Cut the tops off each courgette, then chop up the tops finely.
Slip the sausage out of its casing and saute gently, breaking up into very small pieces. Add the butter and saute the courgette tops, shallot, mushrooms, garlic and pepper until soft. Tip everything into a medium bowl and add the breadcrumbs and goats cheese, mix well. Season to taste.
Stuff each courgette with the mixture and drizzle generously with olive oil. Bake at 425F/220C for 30 minutes. GORGEOUS.
**************
And to prove without a doubt that we are in England in the springtime, I spent five glorious evenings watching… “Lambing Live”! Yes, the BBC actually set up shop in a remote Cumbrian village, following one family and its farm through a week of lambing, filming and broadcasting, just as it says on the tin, lambing live. Actual lambs appearing from their mothers, then 20 minutes later staggering to their feet, and barely a week later, bouncing across the fields.
Just what the doctor ordered. In the midst of our frantic urban adventure, it was pure bliss to sit for an hour each evening and watch the antics of the woolly little darlings.
And then for something completely different, I had a visitor. Thirty years ago, I spent an other-worldly eight weeks of summer in Brittany, as an honors student, 16 years old, living as a daughter in a French family and promising to speak and hear NO English. It was a magical introduction to Europe, to independence, to baguettes and pain au chocolat, making my own salad dressing from scratch, and the first friends I ever made outside my familiar childhood surroundings.
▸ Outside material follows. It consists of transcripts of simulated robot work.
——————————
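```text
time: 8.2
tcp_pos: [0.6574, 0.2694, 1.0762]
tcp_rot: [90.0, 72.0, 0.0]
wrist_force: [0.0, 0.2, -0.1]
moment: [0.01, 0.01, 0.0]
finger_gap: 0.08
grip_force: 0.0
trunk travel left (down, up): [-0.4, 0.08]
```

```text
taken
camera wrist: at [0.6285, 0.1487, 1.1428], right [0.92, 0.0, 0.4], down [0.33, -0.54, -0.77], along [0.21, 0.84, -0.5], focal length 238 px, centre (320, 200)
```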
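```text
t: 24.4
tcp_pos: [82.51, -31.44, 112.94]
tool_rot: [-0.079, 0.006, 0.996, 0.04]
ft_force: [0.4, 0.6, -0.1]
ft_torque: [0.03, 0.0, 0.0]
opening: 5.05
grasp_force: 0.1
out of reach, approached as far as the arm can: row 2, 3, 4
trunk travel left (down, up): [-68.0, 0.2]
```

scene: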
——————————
One of these friends was Katherine, a girl with an irrepressible puckish grin, a scattering of perfect freckles across her nose, eyes that crinkled when she laughed, and a total willingness to go along with and invent madcap schemes with me. We were sixteen together that summer, in love with our grammar teacher of course, learning to make eclairs au chocolat with a friend’s grandmother, memorizing the argot, slang, that was taught to us by my French brothers, sharing our first taste of champagne in a Paris hotel! Pure magic.
Katherine and I have seen each other twice in the intervening 30 years, once when I visited her glamorous Washington, D.C. apartment when she was working as an aide to a Senator, and once when she visited me shortly after Avery was born, in New York. But being separated has never interfered with our friendship, and each time we see each other it is as if we are teenagers again, shouting with laughter, slipping in and out of French (nothing can ever top that method of learning a foreign tongue: total, annihilating immersion!).
So last week brought my Katherine to me here in London, fresh from her triumph at the Paris Marathon the day before!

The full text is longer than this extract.